Churches who capitulate to the sexual revolutionaries have already surrendered the essential pillars of the Christian faith. Either the Bible is God’s Word, or it is not. Either the gospel is the only hope for salvation, or it is not. The debate over the future of the UMC is centered on something far deeper than sexual ethics—it was a question over faithfulness to God and to the Scriptures. It was a question to obey or disobey. On this, there could be, nor will there ever be, a middle ground.

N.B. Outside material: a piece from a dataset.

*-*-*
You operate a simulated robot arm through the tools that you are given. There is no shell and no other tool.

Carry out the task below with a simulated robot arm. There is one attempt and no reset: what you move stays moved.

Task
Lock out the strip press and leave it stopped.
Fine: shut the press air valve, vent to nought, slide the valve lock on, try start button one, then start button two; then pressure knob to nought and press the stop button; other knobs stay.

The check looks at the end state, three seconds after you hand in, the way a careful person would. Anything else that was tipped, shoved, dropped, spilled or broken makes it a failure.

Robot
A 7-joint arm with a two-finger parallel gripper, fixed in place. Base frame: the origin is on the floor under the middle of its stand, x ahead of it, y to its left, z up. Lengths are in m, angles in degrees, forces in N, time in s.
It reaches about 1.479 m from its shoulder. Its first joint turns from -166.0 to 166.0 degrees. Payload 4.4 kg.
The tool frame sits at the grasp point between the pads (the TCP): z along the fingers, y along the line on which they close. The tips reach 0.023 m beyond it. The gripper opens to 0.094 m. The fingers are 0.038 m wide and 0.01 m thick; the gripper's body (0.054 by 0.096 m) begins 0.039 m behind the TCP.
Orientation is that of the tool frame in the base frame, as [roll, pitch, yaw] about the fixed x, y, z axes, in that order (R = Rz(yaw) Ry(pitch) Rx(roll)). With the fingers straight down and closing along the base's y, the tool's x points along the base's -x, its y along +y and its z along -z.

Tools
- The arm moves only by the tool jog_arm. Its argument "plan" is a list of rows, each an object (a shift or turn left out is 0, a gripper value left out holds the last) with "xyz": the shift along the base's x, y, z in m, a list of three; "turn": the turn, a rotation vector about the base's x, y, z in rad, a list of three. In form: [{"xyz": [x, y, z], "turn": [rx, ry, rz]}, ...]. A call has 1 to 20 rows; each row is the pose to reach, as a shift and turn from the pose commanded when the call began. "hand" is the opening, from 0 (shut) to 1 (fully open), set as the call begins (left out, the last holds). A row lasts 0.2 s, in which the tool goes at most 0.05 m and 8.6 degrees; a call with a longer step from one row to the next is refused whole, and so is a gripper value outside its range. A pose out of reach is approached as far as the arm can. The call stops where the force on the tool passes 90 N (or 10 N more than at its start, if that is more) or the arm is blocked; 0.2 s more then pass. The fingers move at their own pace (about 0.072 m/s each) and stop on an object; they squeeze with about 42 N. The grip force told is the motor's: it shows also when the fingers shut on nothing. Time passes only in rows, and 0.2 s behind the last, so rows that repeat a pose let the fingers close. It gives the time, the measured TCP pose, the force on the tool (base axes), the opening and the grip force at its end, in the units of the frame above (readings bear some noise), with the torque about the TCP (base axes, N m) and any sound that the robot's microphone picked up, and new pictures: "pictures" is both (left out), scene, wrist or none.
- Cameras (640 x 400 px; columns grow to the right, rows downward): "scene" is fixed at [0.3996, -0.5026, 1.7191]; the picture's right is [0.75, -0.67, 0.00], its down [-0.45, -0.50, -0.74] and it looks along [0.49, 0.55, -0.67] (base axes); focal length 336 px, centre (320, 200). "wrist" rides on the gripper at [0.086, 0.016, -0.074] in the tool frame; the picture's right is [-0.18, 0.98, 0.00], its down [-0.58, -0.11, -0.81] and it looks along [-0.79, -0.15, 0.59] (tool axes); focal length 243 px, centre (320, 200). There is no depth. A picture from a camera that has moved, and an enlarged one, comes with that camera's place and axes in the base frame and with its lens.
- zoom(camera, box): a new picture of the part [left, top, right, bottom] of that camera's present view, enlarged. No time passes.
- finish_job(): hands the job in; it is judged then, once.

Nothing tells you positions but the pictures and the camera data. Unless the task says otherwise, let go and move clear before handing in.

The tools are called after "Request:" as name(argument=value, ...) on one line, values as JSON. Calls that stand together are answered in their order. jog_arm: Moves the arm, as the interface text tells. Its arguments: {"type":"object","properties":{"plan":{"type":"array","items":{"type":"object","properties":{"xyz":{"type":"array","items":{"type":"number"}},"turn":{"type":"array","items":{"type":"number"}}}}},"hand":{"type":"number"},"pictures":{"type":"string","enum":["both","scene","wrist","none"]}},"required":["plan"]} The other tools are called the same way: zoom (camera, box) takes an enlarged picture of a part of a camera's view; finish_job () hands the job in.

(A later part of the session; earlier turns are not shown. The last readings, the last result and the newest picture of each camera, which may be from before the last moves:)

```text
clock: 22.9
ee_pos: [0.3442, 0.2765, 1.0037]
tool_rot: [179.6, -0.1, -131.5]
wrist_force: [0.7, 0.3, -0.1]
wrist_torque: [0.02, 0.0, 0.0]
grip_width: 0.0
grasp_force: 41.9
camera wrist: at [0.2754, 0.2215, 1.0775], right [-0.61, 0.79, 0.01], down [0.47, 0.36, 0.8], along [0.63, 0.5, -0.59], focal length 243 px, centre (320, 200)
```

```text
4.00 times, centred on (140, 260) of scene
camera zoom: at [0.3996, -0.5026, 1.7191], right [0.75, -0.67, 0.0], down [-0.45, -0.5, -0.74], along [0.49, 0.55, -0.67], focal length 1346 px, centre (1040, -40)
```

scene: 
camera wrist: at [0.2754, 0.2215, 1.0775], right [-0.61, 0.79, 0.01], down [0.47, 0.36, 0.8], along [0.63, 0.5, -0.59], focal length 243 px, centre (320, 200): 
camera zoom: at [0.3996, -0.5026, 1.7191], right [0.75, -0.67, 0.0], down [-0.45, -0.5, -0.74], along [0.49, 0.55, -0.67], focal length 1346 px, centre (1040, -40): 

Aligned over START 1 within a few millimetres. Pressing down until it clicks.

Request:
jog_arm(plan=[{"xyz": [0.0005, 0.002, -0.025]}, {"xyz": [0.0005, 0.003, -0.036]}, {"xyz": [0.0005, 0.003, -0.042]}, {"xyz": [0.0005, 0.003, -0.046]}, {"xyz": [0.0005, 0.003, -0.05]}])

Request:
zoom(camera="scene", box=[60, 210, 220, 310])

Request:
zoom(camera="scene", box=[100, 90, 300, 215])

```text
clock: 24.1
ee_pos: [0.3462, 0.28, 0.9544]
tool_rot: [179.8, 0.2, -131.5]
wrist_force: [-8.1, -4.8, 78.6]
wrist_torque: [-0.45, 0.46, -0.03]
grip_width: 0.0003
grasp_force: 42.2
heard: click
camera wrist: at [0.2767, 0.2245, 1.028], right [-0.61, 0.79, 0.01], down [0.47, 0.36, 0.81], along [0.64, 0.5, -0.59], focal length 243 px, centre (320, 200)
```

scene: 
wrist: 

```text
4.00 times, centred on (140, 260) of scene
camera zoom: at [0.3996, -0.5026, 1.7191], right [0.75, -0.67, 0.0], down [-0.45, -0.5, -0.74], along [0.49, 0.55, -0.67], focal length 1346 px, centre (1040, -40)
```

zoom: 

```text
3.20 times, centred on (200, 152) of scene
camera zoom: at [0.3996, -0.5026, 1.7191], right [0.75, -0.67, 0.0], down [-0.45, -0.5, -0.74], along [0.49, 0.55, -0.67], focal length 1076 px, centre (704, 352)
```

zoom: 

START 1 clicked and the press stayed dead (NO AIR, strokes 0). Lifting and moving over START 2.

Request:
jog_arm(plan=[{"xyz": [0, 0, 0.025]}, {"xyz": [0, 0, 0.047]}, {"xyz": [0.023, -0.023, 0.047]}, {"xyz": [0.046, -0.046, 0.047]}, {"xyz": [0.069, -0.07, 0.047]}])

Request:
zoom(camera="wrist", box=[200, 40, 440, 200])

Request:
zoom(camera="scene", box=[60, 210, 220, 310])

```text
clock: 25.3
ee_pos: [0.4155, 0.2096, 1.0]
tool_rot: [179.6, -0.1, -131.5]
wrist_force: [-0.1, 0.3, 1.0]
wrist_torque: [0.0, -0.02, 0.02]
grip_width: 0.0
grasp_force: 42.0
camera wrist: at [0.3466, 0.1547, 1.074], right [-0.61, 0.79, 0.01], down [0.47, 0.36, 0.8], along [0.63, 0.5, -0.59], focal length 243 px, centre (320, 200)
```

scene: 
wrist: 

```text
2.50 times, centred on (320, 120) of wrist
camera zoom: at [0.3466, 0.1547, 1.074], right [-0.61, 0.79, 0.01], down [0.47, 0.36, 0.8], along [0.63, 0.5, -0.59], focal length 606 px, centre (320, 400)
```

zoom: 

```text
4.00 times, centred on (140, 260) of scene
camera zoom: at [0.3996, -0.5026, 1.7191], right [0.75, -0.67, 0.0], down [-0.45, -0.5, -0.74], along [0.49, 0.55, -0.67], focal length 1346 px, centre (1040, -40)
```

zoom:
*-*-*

Indeed, Adam Hamilton, the pastor of the largest UMC in the United States, suggested that all the texts in the Bible, including the texts about human sexuality, must be sorted into three different buckets. The first bucket contains verses that never amounted to “the expression of God’s will.” The second bucket encompasses texts that, at one time, denoted the expressed will of God, but no longer. The last bucket holds texts that “are true expressions of God’s will and always will be.”
Hamilton has repeatedly denied the inerrancy of the Word of God. But he goes even further and actually argues that human beings are to decide which biblical texts are—or ever have been— God’s Word. The audacity of applying human reason to jettison verses as never expressing the will of God is lunacy. Furthermore, some elite must decide which verses go in which bucket. You can guess which texts get thrown into the first bucket quickly. Confusion begets confusion. Capitulation on first things sows capitulation over all things. When a church jettisons the fundamental doctrines of the faith, it will allow for any cultural anomaly to enter through its doors, all in the name of relevance.
The church must always endeavor to live as a people of the book--as Scriptural people devoted to zealous study of God’s Word. The Bible is the norming norm that cannot be normed. Christians must affirm biblical authority and always remember that when you surrender the authority of Scripture, you threaten the very existence of your church. Where you find a church, you find a community committed to the Bible. Take that away, and the walls will crumble.